* [Supplied passage]:

Reflections under a tree
A couple of weeks ago, I interviewed a lovely woman for my second book ‘Little Tufts of Tea’. We sat outside a coffee shop (drinking tea - obviously), then as the sun became too warm, we moved to a bench under a shady tree.
This woman told me how, as a young girl, she had been brought to her Nan’s house by her parents aged 7, and left there. Her parents did come back for her, then split up, there were various moves and different living arrangements, and by the age of 15 she was back with her Nan, just the two of them. She does not look back on her childhood as one of disruption and pain, but one of wonder and love, because of her Nan.
As we sat under the tree, we spoke for an hour and a half without pause. It felt like five minutes. I learned so much about both her and her nan - who has long since passed - and was blanketed in the comforting memories of their relationship and the connection and love that was shared through tea and toast. It was so beautiful.
I felt like I was in the kitchen of her childhood with this powerhouse of a woman: a passionate supporter of youth, who worked in ‘borstals’, had a cheeky interaction with Lord Linley, and always, but always had lashings of tea and toast on hand for the teenage friends that would barrel out of school and into their home, innately sensing that this was a place of safety without even realising it. I could almost see her hand reaching for the kettle.

* [Logs of tool calls and replies]:

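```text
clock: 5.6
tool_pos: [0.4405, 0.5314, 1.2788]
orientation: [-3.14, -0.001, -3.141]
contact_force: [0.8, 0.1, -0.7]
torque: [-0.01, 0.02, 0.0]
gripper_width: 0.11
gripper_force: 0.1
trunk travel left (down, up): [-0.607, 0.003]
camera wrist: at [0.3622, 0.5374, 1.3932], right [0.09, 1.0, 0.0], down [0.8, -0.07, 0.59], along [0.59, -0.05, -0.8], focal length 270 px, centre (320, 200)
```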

...

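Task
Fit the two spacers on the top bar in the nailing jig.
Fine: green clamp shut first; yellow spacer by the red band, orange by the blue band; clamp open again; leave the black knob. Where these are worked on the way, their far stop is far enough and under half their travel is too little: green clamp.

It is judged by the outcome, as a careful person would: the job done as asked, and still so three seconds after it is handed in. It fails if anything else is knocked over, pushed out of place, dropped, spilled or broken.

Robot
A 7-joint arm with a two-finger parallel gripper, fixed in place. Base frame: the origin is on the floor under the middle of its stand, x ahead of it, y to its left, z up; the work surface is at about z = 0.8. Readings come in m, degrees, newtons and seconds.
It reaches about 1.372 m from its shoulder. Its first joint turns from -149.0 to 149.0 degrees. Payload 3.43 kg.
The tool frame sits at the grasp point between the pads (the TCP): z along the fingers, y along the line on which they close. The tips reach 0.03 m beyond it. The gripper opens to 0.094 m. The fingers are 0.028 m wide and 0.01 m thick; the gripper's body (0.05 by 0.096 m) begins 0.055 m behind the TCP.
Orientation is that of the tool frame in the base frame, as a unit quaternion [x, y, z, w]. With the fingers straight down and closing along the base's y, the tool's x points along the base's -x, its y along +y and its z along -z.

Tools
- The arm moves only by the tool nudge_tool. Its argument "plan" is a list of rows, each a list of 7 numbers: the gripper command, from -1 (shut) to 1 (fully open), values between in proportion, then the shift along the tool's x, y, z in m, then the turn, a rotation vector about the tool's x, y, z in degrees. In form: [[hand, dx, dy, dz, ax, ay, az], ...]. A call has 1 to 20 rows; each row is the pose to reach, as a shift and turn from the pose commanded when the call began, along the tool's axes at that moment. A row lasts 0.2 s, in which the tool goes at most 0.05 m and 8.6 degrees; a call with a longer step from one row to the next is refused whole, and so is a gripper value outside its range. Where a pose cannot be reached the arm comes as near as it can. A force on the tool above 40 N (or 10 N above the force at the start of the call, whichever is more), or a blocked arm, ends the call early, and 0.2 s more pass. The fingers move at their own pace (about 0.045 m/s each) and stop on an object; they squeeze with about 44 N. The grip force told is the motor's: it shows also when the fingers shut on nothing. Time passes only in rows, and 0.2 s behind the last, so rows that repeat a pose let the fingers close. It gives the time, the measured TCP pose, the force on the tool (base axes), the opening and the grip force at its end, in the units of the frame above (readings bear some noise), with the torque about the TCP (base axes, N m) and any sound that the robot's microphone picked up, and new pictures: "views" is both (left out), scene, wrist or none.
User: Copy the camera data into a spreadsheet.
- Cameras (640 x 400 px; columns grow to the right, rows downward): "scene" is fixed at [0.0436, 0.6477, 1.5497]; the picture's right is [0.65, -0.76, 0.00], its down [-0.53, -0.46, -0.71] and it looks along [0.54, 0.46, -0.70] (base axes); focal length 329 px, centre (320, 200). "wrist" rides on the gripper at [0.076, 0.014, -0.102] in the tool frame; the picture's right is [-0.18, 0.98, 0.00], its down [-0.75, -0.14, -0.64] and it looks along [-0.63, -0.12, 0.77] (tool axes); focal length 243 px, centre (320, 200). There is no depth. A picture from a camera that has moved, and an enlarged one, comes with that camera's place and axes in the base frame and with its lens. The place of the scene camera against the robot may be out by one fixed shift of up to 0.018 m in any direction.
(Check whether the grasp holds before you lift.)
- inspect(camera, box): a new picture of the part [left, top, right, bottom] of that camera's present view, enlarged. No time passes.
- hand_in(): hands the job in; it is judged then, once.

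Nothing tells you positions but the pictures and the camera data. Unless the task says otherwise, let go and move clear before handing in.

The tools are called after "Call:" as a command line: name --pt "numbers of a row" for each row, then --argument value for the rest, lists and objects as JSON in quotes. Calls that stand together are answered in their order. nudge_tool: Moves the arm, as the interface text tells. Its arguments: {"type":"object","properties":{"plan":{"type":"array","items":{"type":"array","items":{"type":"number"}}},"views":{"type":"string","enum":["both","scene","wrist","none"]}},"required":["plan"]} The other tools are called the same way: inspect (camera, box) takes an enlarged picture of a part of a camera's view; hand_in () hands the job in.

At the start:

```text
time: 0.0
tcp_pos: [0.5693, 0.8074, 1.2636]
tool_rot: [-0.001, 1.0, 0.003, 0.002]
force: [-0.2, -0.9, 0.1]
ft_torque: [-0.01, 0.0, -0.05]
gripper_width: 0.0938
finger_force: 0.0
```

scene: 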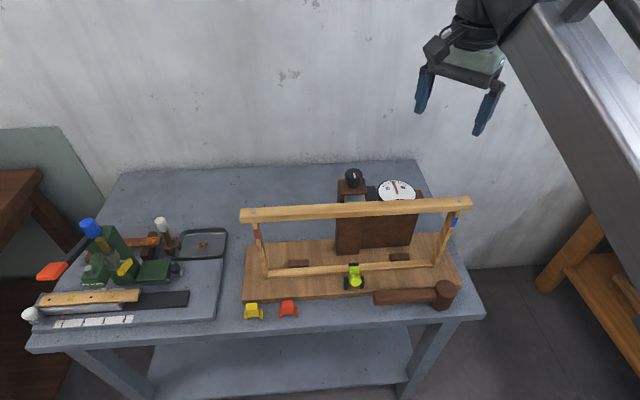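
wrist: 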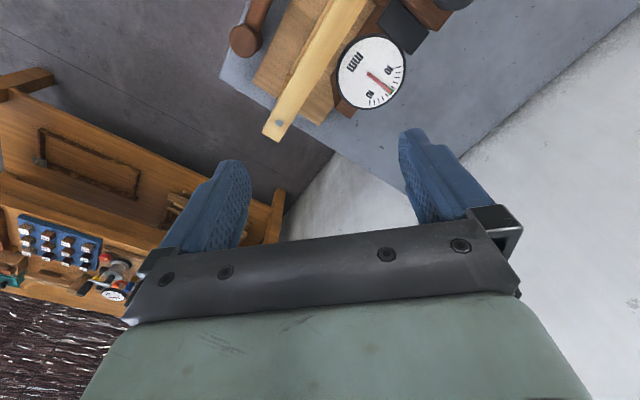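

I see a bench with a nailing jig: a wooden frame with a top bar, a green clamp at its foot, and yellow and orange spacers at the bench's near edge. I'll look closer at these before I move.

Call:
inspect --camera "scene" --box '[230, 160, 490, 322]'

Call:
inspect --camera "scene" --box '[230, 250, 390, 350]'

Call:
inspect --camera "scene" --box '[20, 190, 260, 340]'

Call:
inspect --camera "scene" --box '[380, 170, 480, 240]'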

* [Exercises to complete]:
**a)** Copy the part of the supplied passage from the words "Reflections under a" through the words "a shady tree.".
**b)** Go on with the supplied passage that begins "Reflections under a" from its last line.

* [Set of answers]:
**a)**
Reflections under a tree
A couple of weeks ago, I interviewed a lovely woman for my second book ‘Little Tufts of Tea’. We sat outside a coffee shop (drinking tea - obviously), then as the sun became too warm, we moved to a bench under a shady tree.

**b)**
We spoke about all sorts of facets of their life together, and the overriding feeling was one of absolute care. It was such a gorgeous conversation, and as we finished up (for now), I told her how grateful I was for her time, for her openness and sharing her story, and for letting me immerse in the memories she held of her Nan. It was so very precious.
Her response was, ‘no, thank you. It’s been a joy to talk about her. It’s not something I ever get to do’. We were both deeply touched by the exchange.
Will you be my friend?
Her closing comment made me really reflect on what a rare treasure it is to speak of our lost loved ones in this way.
In the aftermath of loss, there are definite stages of where and when we talk about them. I remember the day that my brother, Brian, died, I went through his entire phone book (and mine) and rang everyone and told them. It was possibly really odd behaviour and I kind of cringe when I think back on it now. I just knew I only had a finite capacity for uttering the words, so I rang people who I didn’t really know to say, ‘hello, I’m Brian’s sister, he died this morning’. In that phase, it was all about letting people know, being in ‘broadcast’ mode, and fielding inappropriate questions from well-meaning (often sobbing) people about how? Why? How could it be?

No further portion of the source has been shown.